81 Prohibition on certain disclosures of information by tax officers
A person who is or was a tax officer must not disclose any information obtained under or in relation to the administration of a taxation law, except as permitted by this Division.
Maximum penalty: 100 penalty units.
82 Permitted disclosures-to particular persons
A tax officer may disclose information obtained under or in relation to the administration of a taxation law:
(a) ...
(b) in connection with the administration or execution of the following laws (including for the purpose of any legal proceedings arising out of any of those laws or a report of any such proceedings):
(i) a taxation law,
(ii) ...
(c) (Repealed)
(d) in accordance with a requirement imposed, or authorisation conferred, by or under an Act, or
...
  1. Section 107 of the GIPA Act provides as follows:

107 Procedure for dealing with public interest considerations
(1) In determining an application for ADT review, the ADT is to ensure that it does not, in the reasons for its decision or otherwise, disclose any information for which there is an overriding public interest against disclosure.
(2) On an ADT review, the ADT must receive evidence and hear argument in the absence of the public, the review applicant and the applicant's representative if in the opinion of the ADT it is necessary to do so to prevent the disclosure of information for which there is an overriding public interest against disclosure.
(3) On an ADT review, the ADT must, on the application of the Minister administering this Act or the agency, receive evidence and hear argument in the absence of:
(a) the public and the applicant, and
(b) the applicant's representative if the ADT is of the opinion that it is necessary to do so to prevent the disclosure of information for which there is, or for which there could be or is claimed to be, an overriding public interest against disclosure.
  1. The relevant question for the Appeal Panel, in determining an appeal from an application for further production of documents under s 58(4) of the ADT Act, is - what procedures should have been followed? See for instance VEAL at [19].

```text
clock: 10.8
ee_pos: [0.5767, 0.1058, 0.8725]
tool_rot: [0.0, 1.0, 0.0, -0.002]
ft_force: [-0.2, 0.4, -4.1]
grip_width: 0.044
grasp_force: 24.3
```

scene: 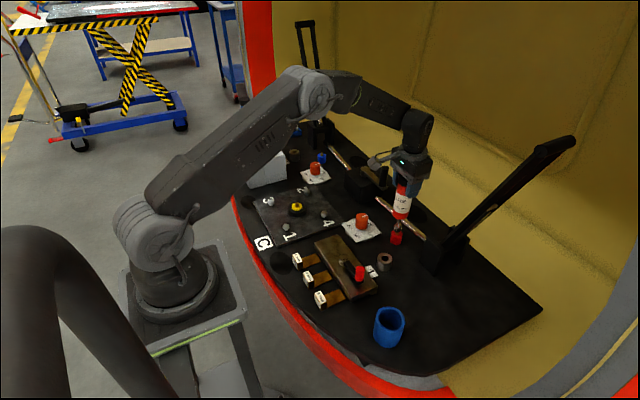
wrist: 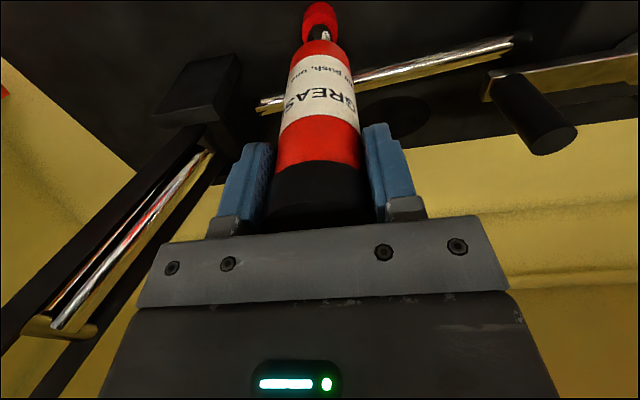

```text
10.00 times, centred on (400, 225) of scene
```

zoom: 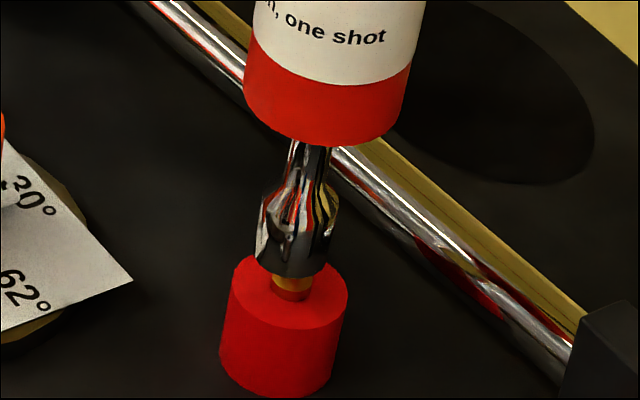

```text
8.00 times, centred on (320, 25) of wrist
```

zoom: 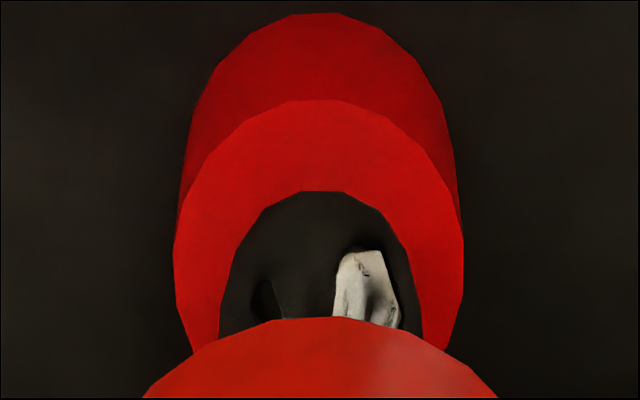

The parties' submissions regarding procedural fairness

  1. The Appellant contends that the Tribunal was duty bound to afford it procedural fairness and that s 75 of the ADT Act (which provides inter alia for hearings to be conducted in private) did not override that duty. To the extent that s 75(2)(d) of the ADT Act provides for confidentiality, it relates only to evidence given in the proceedings and has no application to evidence produced pre-hearing or on the voir dire.

  1. To underscore the contention that s 75 does not abrogate the need for procedural fairness, the Appellant contrasts s 75 with statutory provisions where the duty to afford procedural fairness is expressly abrogated: for example s 107 of the GIPA Act discussed in AEZ v Commissioner of Police, NSW Police Force[2012] NSWADT 199 at [6] and Hall v Department of Premier and Cabinet [2012] NSWADT 46. See too s 29(3) of the Security Industry Act 1997 (NSW) discussed in Commissioner of Police New South Wales v Gray(2009) 74 NSWLR 1 and s 64 Freedom of Information Act 1982(Cth).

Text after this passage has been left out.